Information supplied ->
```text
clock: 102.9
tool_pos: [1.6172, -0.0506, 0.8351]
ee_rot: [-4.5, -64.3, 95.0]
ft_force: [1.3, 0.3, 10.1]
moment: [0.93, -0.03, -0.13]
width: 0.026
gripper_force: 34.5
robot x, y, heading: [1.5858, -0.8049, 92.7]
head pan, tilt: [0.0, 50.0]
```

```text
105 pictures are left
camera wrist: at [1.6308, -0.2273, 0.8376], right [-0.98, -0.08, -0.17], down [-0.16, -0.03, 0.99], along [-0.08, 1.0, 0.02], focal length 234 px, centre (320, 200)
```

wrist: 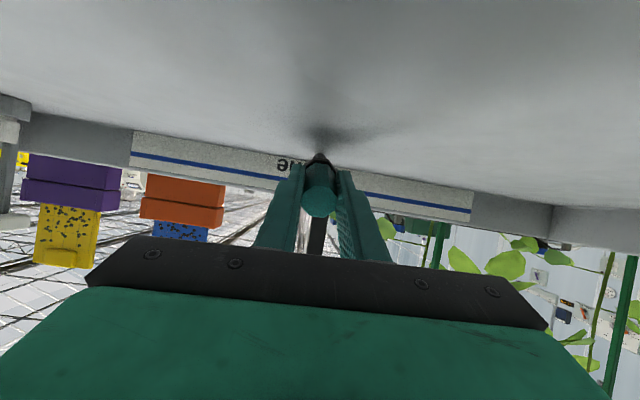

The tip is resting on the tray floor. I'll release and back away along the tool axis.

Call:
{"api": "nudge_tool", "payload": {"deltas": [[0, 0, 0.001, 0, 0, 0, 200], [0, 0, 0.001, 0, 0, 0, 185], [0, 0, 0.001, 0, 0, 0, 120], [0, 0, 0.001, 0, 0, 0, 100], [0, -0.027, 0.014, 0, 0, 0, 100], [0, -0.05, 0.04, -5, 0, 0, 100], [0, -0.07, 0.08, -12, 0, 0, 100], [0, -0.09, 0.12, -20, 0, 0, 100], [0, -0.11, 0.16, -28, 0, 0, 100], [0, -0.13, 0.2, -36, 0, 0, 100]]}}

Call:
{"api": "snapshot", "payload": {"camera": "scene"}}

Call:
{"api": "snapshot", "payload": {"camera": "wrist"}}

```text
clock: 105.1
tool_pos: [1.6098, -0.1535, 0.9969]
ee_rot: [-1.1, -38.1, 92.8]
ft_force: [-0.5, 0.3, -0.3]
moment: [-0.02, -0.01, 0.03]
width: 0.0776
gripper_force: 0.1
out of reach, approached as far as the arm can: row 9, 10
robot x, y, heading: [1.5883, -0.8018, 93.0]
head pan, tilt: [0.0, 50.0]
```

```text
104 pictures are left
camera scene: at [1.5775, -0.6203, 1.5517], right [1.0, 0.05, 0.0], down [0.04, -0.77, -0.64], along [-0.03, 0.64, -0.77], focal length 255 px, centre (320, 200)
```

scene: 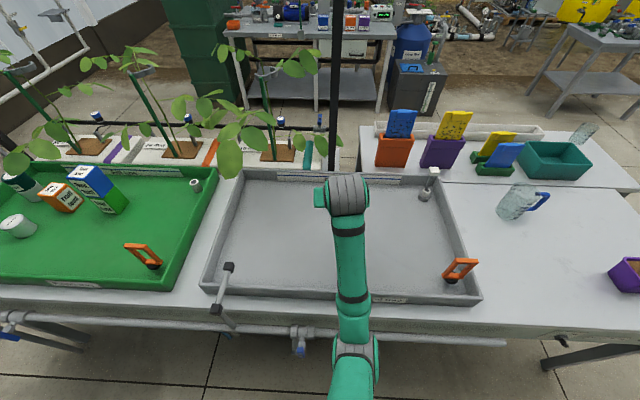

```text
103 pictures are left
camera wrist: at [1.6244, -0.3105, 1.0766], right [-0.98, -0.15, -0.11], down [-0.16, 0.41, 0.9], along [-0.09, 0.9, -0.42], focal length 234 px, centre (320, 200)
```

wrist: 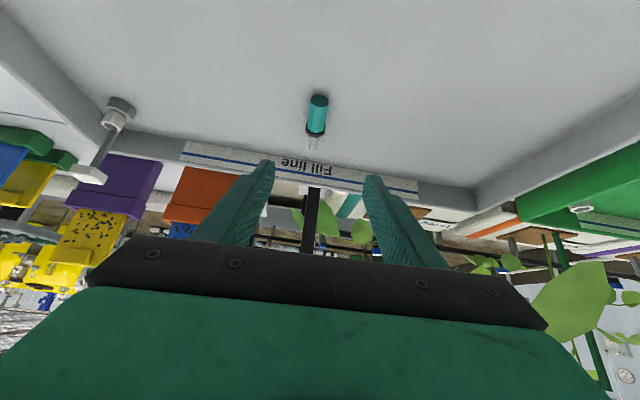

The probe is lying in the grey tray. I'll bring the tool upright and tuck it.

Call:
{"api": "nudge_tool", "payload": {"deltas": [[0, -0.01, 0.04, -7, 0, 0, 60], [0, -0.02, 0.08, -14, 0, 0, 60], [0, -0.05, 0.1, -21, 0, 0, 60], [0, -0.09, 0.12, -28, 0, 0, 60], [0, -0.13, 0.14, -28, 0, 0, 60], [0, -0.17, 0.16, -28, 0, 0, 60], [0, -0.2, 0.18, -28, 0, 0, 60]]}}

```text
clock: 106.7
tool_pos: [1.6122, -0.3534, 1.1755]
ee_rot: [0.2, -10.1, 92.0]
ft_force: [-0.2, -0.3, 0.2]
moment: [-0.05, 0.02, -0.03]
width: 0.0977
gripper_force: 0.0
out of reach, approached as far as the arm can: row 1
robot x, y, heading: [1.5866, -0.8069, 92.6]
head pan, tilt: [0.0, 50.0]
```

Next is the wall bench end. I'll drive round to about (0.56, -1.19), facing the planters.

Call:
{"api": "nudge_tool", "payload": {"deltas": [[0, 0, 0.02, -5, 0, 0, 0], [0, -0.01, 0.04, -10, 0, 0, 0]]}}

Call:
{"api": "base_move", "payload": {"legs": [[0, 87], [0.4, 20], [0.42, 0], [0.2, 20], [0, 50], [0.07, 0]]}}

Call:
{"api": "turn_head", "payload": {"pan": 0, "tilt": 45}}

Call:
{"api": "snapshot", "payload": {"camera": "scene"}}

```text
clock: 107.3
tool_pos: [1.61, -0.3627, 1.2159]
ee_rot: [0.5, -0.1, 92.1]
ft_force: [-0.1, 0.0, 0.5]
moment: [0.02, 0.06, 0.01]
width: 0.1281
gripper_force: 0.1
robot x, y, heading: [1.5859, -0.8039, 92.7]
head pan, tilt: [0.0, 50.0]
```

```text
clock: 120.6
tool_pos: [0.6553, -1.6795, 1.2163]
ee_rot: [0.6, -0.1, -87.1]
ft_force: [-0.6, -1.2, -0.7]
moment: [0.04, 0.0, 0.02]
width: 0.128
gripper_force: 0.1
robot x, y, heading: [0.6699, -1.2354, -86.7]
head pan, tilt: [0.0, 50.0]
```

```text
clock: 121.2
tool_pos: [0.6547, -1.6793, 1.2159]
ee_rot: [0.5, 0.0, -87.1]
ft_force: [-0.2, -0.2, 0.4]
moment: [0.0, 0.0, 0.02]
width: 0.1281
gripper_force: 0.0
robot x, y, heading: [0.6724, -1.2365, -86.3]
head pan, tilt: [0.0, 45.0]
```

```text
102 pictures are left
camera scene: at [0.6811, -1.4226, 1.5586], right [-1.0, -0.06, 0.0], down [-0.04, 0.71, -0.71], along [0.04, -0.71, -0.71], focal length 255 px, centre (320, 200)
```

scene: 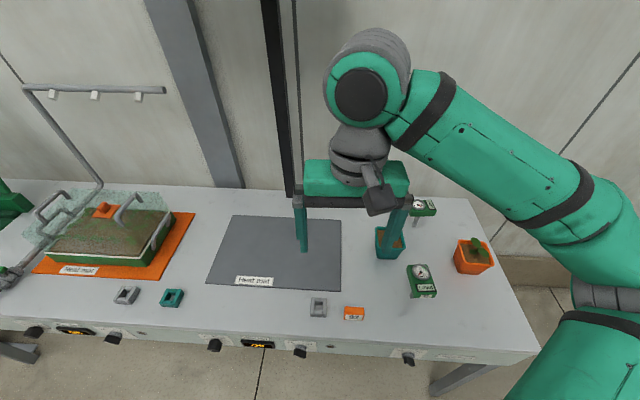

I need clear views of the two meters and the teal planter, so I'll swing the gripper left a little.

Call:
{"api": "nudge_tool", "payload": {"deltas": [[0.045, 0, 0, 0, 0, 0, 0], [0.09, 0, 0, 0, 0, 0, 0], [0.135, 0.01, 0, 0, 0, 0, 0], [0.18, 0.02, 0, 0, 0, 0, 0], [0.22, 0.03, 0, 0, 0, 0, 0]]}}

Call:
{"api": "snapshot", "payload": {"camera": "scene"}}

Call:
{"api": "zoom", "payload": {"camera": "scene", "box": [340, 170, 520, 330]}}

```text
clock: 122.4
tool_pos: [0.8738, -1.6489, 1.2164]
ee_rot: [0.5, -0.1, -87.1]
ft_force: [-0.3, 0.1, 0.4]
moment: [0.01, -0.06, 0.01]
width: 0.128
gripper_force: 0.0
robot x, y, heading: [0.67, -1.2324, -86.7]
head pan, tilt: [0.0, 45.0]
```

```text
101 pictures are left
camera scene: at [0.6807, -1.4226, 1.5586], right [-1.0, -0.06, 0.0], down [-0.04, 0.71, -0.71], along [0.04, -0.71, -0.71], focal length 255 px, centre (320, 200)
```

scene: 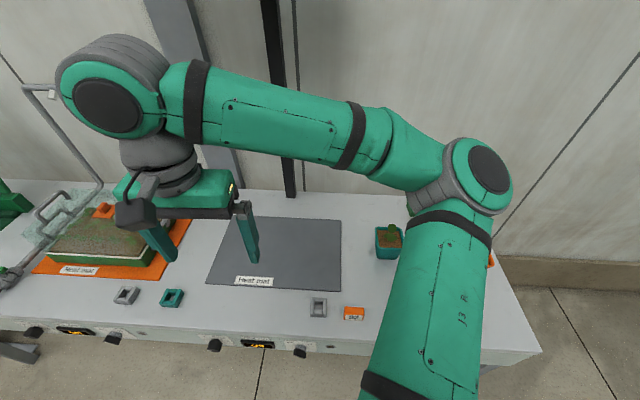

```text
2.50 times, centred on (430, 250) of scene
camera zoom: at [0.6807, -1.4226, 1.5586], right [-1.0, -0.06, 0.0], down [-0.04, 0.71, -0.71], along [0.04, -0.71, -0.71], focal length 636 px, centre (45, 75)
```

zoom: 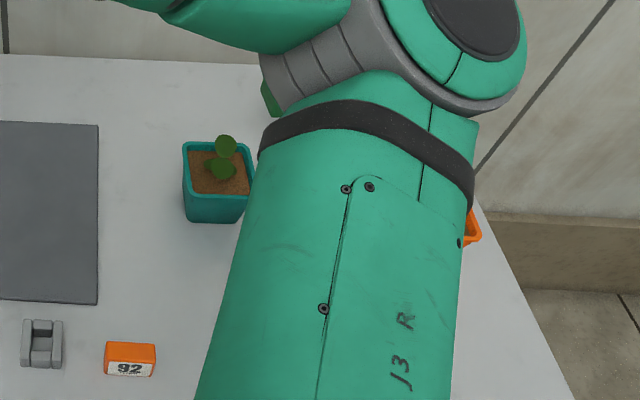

Selected passage ->
49. A method of producing a light-emitting device, comprising:
depositing multiple semiconductor layers over a substrate to
produce a p-n junction structure; forming a light-emitting diode
structure using the p-n junction structure; forming a bevel on at
least one sidewall of the light-emitting diode structure; and
forming electrodes on the light-emitting diode structure to produce
a light-emitting diode.
50. The method of claim 49, wherein the sidewall is beveled to have
a slope of between about 10 and about 50 degrees with respect to a
line normal to a major plane of the substrate.
51. The method of claim 49, further including coating the beveled
sidewall with at least one layer of dielectric or metal.
52. The method of claim 49, further including patterning the
beveled sidewall.
53. The method of claim 52, wherein the beveled sidewall is
undulated or zigzagged.
Description
RELATED APPLICATIONS
[0001] This application claims the benefit of U.S. Provisional
Application No. 60/544,577, filed on Feb. 13, 2004. This
application also claims the benefit of U.S. Provisional Application
Nos. 60/553,718 and 60/553,717, both of which were filed on Mar.
15, 2004. The entire teachings of the above applications are
incorporated herein by reference.
BACKGROUND OF THE INVENTION
[0002] In general, gallium nitride (GaN)-based light emitting
devices are based on a p-n diode structure including n-type and
p-type GaN-based semiconductor layers stacked on top of a substrate
through a process of epitaxial or domain epitaxial growth. A
GaN-based light-emitting device with a traditional single p-n diode
structure has been widely utilized as an efficient light source for
realizing such colors as blue, green, and white. However, as
GaN-based light-emitting devices become utilized in diverse
applications, it becomes challenging for a traditional single p-n
diode structure to meet the requirements of these diverse
applications.
[0003] One of the requirements is protection of light-emitting
devices against electro-static discharge. Electro-static discharge
(ESD) is the buildup of electrical energy and its sudden release.
Typically, in the light-emitting devices, ESD is caused by the
imbalance of electrical charges at interfaces between the
light-emitting devices and other external environments. This ESD
can cause a catastrophic device failure by an electrical
overstress, causing a larger amount of current to flow through the
device than it can tolerate. In order to minimize the failure of
devices due to ESD events, a proper protection from an ESD event up
to at least a certain energy level is required. A zener diode made
of silicon is widely used for ESD protection in various electronic
devices. A structure connecting a light-emitting diode with a
silicon zener diode has been proven effective, resulting in superb
ESD protection in many industry practices. Using two discrete
components to provide ESD protection, however, requires an
additional bonding process during the device packaging between the
zener and light-emitting diodes. Conventionally, the additional
bonding, e.g., between the light-emitting and zener diodes, has
been achieved either by a wire-bonding connecting the electrodes of
the two p-n diodes with metal wires or by a bump-bonding where the
connection is made by metal bumps. However, these existing
approaches increase complexity and cost of packaging processes.
[0004] Another requirement is to increase overall light output from
a single light-emitting device package. To achieve this goal, one
method may be to use multiple light-emitting devices in series.

What is asked ->
**a)** Transcribe the selected passage beginning at "52. The method". Stop after "herein by reference.".
**b)** Write what comes next in the selected passage.

Expected responses ->
**a)**
52. The method of claim 49, further including patterning the
beveled sidewall.
53. The method of claim 52, wherein the beveled sidewall is
undulated or zigzagged.
Description
RELATED APPLICATIONS
[0001] This application claims the benefit of U.S. Provisional
Application No. 60/544,577, filed on Feb. 13, 2004. This
application also claims the benefit of U.S. Provisional Application
Nos. 60/553,718 and 60/553,717, both of which were filed on Mar.
15, 2004. The entire teachings of the above applications are
incorporated herein by reference.

**b)**
Another method may be to enhance light extraction out of individual
light-emitting devices.
[0005] One example of the first approach in the art is to connect
multiple discrete light-emitting devices in series. However, as
discussed above, connecting discrete light-emitting devices by a
wire-bonding process increases complexity and cost of packaging
processes.
[0006] With respect to the second approach, it is challenging to
increase light extraction out of a light-emitting device due to
intrinsic physical properties of semiconductor materials. In
general, GaN-based light-emitting devices are composed of multiple
semiconductor layers grown on top of a substrate. The semiconductor
layers of light-emitting devices form interfaces with surrounding
materials, including the substrate, air, and the encapsulating
epoxy typically used in packaging. Due to large differences in the
indices of refraction between the GaN-based semiconductor layers
and the surrounding materials, a majority of the light generated
within the device is trapped within the semiconductor layers, being
sandwiched between the substrate and the encapsulating epoxy or
surrounding air. This phenomenon is described as total internal
reflection. Due to this phenomenon, it is very difficult to extract
light from the device effectively. Typically, efficiency of a
traditional GaN-based light-emitting device is less than 10%.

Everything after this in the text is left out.